Although Pakistan has repeatedly denied it, the evidence, alongside domestic and international consensus, acknowledge the Islamic Republic’s support of terror groups and activities.
Trump is also correct that the U.S. paid Pakistan “billions and billions” while the country organized and bankrolled radical Islamic terrorism.
The Federation of American Scientists (FAS) estimates that from the fiscal year (FY) 2002 – roughly indicative of the start of the War on Terror – to FY2016, the U.S. has appropriated nearly eight billion dollars in “Security-Related” aid to Pakistan. (The FAS underscores that this is likely an overstatement of the actual aid total as the U.S. can and has withheld appropriated aid funds.)
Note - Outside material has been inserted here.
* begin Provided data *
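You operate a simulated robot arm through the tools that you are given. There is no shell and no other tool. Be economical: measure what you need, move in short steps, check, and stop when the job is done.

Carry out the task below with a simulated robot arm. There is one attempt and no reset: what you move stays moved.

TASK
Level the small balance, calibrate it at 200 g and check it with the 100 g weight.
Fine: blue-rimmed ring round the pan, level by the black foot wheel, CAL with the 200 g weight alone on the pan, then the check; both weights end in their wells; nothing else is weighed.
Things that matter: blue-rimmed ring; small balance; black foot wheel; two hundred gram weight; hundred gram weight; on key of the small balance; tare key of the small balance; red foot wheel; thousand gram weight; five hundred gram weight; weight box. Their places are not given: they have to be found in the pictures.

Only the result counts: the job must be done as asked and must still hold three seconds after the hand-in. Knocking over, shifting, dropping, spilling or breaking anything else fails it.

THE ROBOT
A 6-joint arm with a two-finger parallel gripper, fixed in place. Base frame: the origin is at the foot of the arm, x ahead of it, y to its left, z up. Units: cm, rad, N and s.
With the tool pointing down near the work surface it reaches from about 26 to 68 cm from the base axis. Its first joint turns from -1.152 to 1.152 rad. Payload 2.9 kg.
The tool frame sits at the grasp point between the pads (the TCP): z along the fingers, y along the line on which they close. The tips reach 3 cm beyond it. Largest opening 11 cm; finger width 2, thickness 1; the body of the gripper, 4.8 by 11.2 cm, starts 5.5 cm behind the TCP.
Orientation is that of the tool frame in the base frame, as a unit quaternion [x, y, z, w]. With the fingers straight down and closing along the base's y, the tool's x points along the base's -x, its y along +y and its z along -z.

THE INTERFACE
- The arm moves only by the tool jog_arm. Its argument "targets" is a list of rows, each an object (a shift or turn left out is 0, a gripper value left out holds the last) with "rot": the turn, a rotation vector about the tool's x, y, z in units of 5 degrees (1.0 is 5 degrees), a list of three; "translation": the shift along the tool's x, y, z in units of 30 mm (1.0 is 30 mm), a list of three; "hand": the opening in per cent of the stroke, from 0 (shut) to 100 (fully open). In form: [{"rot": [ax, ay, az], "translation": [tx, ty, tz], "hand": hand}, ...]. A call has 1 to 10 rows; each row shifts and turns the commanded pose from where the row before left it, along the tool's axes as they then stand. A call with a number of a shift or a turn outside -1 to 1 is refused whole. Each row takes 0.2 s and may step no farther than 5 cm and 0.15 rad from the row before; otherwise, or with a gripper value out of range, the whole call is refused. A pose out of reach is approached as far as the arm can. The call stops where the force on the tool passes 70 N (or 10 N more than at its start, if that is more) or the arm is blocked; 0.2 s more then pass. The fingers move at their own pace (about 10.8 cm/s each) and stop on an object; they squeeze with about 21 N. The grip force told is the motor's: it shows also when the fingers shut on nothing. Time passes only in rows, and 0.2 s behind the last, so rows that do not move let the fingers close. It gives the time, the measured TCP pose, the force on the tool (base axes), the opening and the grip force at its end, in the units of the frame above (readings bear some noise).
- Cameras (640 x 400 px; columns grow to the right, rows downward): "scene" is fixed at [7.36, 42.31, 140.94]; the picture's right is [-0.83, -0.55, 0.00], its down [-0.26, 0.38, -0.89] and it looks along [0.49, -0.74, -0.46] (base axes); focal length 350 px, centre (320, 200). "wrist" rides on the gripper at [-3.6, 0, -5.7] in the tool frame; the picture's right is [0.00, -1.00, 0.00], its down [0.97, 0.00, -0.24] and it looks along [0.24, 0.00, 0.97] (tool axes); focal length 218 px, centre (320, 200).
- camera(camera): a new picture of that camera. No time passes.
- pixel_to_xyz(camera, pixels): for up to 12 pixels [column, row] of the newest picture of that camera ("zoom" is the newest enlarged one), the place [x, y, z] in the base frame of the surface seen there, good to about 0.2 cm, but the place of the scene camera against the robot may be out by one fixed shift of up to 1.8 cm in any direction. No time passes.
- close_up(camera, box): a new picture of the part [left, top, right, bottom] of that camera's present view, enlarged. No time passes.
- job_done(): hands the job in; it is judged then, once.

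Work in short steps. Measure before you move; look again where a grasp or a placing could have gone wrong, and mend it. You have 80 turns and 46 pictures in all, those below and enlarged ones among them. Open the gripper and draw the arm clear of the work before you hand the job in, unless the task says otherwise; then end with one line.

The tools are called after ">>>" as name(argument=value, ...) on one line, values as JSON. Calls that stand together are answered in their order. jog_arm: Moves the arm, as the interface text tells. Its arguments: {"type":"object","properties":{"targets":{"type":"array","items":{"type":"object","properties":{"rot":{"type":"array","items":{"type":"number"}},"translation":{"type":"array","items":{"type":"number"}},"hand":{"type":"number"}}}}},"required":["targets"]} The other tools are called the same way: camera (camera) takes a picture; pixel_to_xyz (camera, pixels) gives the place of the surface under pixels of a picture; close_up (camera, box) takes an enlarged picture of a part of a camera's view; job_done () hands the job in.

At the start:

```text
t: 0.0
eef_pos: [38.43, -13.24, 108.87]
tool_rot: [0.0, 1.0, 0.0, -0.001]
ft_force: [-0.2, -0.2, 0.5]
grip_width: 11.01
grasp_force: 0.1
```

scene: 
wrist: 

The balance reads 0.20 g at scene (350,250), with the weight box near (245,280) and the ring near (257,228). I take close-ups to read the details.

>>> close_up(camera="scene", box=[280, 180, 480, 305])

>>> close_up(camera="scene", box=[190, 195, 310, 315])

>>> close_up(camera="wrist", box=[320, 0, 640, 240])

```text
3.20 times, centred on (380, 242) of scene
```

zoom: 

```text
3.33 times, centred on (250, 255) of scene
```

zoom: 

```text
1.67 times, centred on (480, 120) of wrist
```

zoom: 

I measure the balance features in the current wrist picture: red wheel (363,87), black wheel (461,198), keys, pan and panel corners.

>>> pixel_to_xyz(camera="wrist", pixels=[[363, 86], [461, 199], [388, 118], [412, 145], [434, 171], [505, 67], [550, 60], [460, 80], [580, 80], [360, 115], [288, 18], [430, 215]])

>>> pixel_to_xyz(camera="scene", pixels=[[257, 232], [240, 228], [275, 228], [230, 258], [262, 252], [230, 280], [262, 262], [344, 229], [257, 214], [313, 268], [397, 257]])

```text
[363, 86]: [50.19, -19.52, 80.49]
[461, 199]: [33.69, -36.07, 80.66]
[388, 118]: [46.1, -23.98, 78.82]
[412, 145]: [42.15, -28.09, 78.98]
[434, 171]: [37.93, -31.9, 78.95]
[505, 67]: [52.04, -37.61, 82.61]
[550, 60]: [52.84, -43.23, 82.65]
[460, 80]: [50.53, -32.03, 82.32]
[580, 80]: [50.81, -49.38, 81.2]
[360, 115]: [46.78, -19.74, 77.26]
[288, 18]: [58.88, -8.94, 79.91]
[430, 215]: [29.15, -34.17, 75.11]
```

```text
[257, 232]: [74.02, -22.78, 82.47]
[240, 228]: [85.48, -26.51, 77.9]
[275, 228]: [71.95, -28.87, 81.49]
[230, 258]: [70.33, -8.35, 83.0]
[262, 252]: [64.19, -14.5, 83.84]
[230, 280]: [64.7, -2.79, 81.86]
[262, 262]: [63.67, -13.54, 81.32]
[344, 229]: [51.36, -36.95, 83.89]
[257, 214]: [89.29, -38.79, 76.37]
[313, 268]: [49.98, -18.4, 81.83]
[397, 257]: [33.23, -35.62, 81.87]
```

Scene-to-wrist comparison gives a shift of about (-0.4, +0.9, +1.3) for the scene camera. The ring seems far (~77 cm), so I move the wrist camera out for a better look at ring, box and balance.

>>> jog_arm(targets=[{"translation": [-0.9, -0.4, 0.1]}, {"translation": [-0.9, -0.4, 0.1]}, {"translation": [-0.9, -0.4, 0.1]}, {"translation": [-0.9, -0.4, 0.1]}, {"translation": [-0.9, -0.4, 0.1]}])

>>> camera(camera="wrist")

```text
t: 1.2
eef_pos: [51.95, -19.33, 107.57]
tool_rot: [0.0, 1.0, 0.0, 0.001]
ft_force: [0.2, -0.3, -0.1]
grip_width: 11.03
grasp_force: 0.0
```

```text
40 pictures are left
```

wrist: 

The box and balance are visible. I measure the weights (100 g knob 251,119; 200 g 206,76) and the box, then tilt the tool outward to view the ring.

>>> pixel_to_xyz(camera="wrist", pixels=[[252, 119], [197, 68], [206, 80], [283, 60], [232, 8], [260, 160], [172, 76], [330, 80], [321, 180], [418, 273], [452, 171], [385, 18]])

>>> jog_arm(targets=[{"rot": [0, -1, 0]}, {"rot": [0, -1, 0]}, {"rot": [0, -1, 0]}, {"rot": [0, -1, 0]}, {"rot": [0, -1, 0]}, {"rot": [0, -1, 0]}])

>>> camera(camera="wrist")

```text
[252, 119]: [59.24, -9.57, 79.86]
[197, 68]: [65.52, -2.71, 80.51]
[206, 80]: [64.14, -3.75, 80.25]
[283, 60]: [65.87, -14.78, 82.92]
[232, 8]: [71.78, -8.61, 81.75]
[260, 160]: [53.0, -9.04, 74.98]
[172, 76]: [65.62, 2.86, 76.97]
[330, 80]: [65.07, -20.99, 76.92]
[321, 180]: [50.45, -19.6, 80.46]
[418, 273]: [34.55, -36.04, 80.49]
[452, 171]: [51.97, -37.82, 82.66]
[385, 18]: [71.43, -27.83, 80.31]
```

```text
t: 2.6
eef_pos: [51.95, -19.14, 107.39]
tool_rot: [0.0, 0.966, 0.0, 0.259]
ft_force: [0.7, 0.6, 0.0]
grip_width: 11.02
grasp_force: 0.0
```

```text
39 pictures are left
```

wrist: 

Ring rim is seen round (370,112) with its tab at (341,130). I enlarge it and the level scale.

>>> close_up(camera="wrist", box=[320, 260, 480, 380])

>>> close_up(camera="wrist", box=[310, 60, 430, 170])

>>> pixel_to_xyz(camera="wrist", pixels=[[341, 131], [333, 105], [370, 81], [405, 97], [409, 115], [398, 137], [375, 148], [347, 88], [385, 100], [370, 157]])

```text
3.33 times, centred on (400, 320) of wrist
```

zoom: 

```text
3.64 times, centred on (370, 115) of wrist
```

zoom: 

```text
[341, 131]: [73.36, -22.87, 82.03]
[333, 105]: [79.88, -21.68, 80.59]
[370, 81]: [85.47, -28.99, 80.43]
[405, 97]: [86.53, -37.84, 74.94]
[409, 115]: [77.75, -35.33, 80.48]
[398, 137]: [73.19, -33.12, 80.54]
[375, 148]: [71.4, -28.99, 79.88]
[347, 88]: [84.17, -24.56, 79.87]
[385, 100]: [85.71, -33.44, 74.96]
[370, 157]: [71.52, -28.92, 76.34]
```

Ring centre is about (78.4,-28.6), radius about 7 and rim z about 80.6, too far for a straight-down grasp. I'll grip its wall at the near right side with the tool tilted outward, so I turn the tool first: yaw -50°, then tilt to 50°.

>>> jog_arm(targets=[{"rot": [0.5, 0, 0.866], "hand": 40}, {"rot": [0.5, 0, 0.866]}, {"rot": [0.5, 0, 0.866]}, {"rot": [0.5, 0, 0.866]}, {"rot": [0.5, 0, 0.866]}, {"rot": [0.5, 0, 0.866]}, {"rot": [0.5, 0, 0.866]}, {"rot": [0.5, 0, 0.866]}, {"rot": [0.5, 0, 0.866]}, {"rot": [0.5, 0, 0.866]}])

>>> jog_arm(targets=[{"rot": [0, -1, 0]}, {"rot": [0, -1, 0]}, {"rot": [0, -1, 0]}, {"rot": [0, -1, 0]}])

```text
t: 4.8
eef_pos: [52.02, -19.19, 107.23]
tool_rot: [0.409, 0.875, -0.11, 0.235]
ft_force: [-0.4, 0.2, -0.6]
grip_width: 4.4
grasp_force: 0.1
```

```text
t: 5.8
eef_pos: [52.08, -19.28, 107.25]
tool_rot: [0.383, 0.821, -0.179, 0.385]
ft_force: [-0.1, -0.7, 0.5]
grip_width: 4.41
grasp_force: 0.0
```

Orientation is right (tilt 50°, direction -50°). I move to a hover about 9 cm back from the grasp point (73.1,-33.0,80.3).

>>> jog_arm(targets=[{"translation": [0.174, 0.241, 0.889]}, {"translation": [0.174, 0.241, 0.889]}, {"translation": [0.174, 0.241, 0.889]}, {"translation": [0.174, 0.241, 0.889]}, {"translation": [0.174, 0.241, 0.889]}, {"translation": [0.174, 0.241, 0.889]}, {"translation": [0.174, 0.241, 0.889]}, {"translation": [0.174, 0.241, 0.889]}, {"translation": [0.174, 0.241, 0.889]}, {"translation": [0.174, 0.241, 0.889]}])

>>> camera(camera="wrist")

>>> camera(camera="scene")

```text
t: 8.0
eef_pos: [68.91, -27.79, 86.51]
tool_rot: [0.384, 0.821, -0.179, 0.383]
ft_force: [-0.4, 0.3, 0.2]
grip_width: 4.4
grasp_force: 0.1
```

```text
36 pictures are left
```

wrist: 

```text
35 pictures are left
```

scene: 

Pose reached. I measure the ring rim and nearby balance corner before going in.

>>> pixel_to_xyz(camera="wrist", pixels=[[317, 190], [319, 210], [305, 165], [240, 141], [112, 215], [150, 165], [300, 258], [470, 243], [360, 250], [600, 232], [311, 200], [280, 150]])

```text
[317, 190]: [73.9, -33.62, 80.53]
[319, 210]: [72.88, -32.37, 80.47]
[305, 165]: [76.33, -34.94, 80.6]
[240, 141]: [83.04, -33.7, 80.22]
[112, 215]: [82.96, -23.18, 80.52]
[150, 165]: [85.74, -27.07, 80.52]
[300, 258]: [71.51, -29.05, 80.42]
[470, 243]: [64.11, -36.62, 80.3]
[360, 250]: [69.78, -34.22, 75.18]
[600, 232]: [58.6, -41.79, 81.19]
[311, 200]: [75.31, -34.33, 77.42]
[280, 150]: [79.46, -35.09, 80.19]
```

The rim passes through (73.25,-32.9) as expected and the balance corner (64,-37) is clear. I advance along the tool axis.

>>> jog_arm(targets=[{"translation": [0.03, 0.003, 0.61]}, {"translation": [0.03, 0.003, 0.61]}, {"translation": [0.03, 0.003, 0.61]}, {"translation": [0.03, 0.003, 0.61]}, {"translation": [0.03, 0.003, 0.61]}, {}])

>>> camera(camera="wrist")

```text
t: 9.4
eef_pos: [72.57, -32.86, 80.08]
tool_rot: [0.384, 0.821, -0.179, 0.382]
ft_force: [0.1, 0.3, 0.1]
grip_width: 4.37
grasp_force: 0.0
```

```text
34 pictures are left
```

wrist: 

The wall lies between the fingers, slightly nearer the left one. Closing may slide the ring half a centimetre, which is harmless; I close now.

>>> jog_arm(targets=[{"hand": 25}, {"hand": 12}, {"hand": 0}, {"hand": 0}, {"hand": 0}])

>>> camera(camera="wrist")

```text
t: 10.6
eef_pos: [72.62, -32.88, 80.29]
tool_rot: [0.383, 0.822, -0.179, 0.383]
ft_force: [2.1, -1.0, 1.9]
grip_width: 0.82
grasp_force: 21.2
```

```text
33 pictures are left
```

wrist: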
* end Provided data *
FAS additionally estimates that the U.S., between FY2002 and FY2016, paid (not appropriated) Pakistan around $14.5 billion for “Coalition Support Funds” – payments essentially for logistical and operational support of U.S.-led military efforts in neighboring, landlocked Afghanistan.
These $22 billion of defense-related appropriations and payments are in addition to FAS’ estimate of another nearly $11 billion in economic and humanitarian aid appropriations to Pakistan during the same time span. Combined, these appropriations and payments total $33 billion over a decade and a half.
Trump’s claim that the U.S. has “been paying Pakistan billions and billions of dollars” as it was “housing the very terrorists that we are fighting” holds up to the facts.